Der Experte sieht die Wurzel des Problems an einem anderen Ort. «Der Strassenverkehr mit all seinen Komponenten hat sich in den vergangenen Jahrzehnten extrem entwickelt. Heutzutage rollen Autos mit enormer Power und anspruchsvollen Systemen über unsere Strassen», sagt er. Die Ausbildung habe sich in den letzten 40 Jahren aber kaum verändert. Insbesondere die Führerprüfung bewege sich seit Jahrzehnten ungefähr auf dem gleichen Niveau. «Das geht einfach nicht auf.»
Laut Swissdrive müsste man dringend bei der Ausbildung ansetzen. «Ich mache einem 18-jährigen Jungen keinen Vorwurf. Wenn du Fahren lernst, möchtest du am liebsten schnell durch die Prüfung kommen und loslegen.» Ein junger Autolenker wolle nicht «Autofahren lernen», er wolle die Prüfung hinter sich bringen. «Eigentlich müssten diese beiden Dinge das Gleiche bedeuten, tun sie aber bei der heute praktizierten Prüfungsanlage leider keinesfalls. Das Resultat dieser Praxis sehen wir in der hohen Zahl der Unfälle der Neulenker.» Viele wüssten aber gar nicht, wie die Systeme, die sie bedienen, überhaupt funktionieren und wozu 300–600 PS-starke Fahrzeuge in der Lage sind. «Bei der Ausbildung müsste man gezielt darauf setzen und auch die Physik der Fahrzeuge erklären.» Das würde aber laut Menzi viel mehr Zeit in Anspruch nehmen, als es beim heutigen Ausbildungssystem der Fall ist.
«Dann hat das gar nichts gebracht»
Führe man ein PS-Limit ein, verlagere sich das Problem nur um ein paar Jahre. «Unter Umständen können sie die Autos dann immer noch nicht bedienen, denn die Kompetenz wurde ja nie richtig erlernt. Dann hat diese Massnahme gar nichts gebracht.»

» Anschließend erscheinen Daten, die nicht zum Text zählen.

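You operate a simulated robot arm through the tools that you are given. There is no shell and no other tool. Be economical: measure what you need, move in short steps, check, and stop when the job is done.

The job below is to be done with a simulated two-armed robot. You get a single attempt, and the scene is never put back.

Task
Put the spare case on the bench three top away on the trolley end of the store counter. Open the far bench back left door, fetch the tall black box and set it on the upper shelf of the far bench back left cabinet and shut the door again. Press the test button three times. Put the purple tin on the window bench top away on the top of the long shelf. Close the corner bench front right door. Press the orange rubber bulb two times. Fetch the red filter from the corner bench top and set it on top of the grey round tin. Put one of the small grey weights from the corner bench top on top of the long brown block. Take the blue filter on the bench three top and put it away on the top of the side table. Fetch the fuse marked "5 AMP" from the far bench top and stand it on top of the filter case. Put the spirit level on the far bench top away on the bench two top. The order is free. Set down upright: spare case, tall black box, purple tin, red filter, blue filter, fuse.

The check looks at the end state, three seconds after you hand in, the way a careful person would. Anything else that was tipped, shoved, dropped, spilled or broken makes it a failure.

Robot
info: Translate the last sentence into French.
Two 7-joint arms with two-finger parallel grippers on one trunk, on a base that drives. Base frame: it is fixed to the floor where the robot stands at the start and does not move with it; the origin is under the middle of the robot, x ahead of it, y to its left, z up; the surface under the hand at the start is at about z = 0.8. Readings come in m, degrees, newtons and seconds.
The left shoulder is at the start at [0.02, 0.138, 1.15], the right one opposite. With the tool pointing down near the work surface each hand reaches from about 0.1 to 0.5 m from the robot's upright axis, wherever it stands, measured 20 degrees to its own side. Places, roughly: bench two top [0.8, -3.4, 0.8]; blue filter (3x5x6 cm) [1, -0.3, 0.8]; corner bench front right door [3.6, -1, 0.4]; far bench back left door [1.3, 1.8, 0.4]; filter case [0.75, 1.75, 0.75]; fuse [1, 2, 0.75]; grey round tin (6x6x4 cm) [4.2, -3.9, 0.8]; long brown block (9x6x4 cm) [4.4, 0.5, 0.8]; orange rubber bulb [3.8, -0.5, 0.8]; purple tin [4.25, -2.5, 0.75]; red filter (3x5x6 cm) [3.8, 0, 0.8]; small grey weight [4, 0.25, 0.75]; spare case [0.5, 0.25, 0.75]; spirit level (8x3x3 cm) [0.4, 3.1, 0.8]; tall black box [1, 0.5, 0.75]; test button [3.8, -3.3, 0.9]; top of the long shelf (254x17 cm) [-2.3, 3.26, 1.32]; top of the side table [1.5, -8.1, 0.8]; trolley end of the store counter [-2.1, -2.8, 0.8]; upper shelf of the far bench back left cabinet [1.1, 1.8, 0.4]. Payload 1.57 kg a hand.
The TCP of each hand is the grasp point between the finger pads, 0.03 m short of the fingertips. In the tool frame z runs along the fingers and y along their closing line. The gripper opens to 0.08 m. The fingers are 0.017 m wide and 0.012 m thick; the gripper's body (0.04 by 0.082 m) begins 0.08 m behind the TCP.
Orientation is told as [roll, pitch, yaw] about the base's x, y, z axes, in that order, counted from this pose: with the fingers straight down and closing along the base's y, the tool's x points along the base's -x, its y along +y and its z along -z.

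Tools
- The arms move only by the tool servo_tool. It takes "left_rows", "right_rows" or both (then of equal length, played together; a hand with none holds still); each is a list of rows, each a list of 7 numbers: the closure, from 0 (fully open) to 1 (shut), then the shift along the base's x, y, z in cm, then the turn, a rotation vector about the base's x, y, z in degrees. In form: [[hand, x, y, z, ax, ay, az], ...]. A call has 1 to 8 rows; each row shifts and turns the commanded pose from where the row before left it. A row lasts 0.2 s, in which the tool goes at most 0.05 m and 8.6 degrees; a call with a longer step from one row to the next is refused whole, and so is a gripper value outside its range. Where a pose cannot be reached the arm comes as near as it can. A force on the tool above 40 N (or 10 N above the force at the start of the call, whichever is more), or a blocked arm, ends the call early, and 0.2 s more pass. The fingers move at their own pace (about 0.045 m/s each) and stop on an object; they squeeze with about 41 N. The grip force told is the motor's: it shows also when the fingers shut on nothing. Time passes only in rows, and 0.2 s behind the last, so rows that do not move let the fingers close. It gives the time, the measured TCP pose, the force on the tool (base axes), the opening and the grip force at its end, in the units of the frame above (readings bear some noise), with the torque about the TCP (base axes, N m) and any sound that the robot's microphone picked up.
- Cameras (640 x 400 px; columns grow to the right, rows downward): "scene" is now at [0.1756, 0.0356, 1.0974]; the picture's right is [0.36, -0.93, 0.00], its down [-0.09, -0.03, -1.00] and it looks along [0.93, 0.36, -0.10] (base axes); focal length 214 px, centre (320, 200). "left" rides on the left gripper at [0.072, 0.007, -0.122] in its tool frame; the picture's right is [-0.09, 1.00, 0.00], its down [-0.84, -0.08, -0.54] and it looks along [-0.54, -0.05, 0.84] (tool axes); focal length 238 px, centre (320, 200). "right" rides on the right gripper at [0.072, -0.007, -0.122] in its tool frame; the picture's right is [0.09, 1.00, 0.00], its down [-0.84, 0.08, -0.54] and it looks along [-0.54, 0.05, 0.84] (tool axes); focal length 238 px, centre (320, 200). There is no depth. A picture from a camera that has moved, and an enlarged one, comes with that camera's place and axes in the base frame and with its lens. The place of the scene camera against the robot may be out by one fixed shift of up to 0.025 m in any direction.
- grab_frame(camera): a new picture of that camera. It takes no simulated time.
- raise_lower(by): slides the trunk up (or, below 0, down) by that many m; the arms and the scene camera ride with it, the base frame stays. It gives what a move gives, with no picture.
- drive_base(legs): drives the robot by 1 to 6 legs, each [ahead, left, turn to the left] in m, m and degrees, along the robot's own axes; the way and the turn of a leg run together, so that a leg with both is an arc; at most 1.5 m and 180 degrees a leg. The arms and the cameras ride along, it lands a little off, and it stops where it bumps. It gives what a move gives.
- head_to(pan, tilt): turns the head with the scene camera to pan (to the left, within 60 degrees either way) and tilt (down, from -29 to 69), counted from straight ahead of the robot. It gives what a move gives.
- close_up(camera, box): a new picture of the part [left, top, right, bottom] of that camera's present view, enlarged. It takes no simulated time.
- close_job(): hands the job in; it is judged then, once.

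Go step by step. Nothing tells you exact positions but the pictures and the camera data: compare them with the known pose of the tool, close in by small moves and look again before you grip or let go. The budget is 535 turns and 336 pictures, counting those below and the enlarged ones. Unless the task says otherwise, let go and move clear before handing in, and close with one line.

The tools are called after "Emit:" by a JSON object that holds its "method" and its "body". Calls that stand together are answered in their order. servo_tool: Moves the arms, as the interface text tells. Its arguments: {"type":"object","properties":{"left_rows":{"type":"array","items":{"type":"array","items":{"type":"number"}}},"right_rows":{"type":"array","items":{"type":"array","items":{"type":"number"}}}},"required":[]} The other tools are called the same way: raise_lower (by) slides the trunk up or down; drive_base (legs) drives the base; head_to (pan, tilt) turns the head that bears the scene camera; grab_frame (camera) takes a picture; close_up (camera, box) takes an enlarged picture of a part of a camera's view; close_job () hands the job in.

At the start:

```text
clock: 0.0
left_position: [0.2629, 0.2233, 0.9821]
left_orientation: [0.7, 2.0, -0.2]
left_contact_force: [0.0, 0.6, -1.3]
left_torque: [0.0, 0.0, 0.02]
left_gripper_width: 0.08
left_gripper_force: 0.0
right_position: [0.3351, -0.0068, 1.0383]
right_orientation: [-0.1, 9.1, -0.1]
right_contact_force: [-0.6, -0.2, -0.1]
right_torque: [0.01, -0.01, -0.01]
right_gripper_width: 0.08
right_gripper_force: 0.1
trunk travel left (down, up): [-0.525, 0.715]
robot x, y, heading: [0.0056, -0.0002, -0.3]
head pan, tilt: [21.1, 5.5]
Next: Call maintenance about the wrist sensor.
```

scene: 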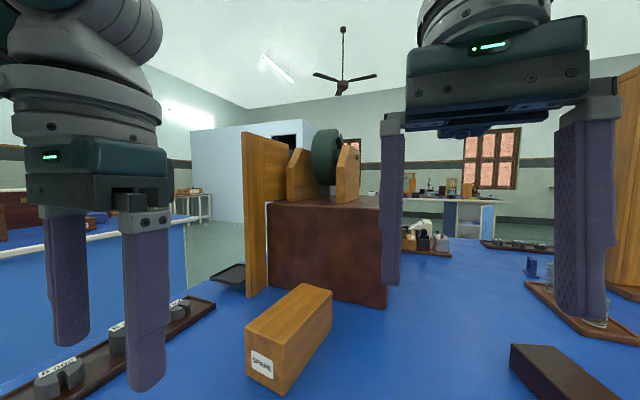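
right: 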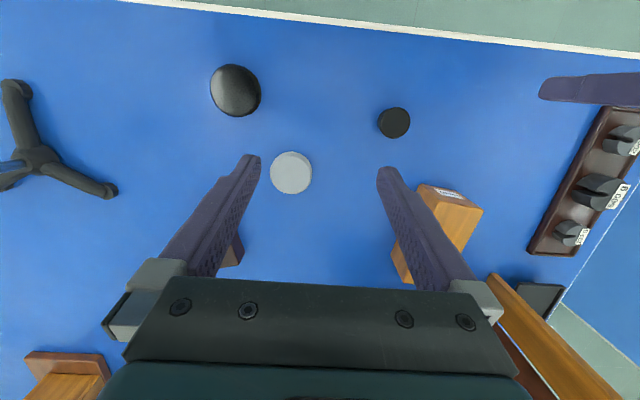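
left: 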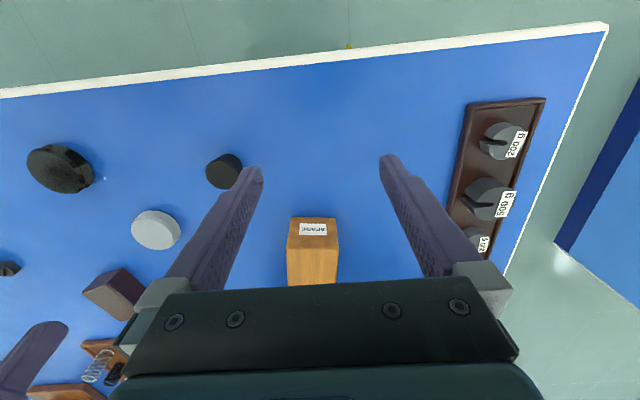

Der politische Wille für die Erweiterung der Ausbildung sei jedoch relativ gering, so Menzi. Man setze eher auf eine sichere Infrastruktur der Strassen und eine weitere Automatisierung der Fahrzeuge als auf Ausbildung. Menzis Vorwurf: Die Politik sage immer, die Kosten für die Jungen sollten nicht noch mehr steigen. Dafür nehme man aber in Kauf, dass sich weiter so viele heftige Unfälle ereignen.
Fahrzeugstärke fliesst nicht in Statistik ein
Das Bundesamt für Strassen Astra teilt auf Anfrage mit, dass bei der Unfallstatistik zwischen den unterschiedlichen Transportarten unterschieden werde, also zwischen Personenwagen, Motorrädern und weiteren Fahrzeuggruppen. «Die Fahrzeugstärken fliessen jedoch nicht in die Unfallstatistik ein», erklärt Mediensprecher Thomas Rohrbach.
«Unsere Abteilungen beobachten das Unfallgeschehen auf Schweizer Strassen mit unterschiedlichen Fahrzeugen laufend. In den entsprechenden Analysen werten die Expertinnen und Experten Unfälle nach verschiedenen Merkmalen der Verunfallten bzw. der Unfälle aus», so Rohrbach weiter.
Eine erste Analyse weise betreffend Autofahrenden unter 25 mit stärkeren Fahrzeugen keinen Handlungsbedarf aus, heisst es weiter. Man beobachte die Entwicklung im Unfallgeschehen aber laufend. «Bei Bedarf werden die Analysen vertieft und Massnahmen daraus abgeleitet», antwortet Rohrbach.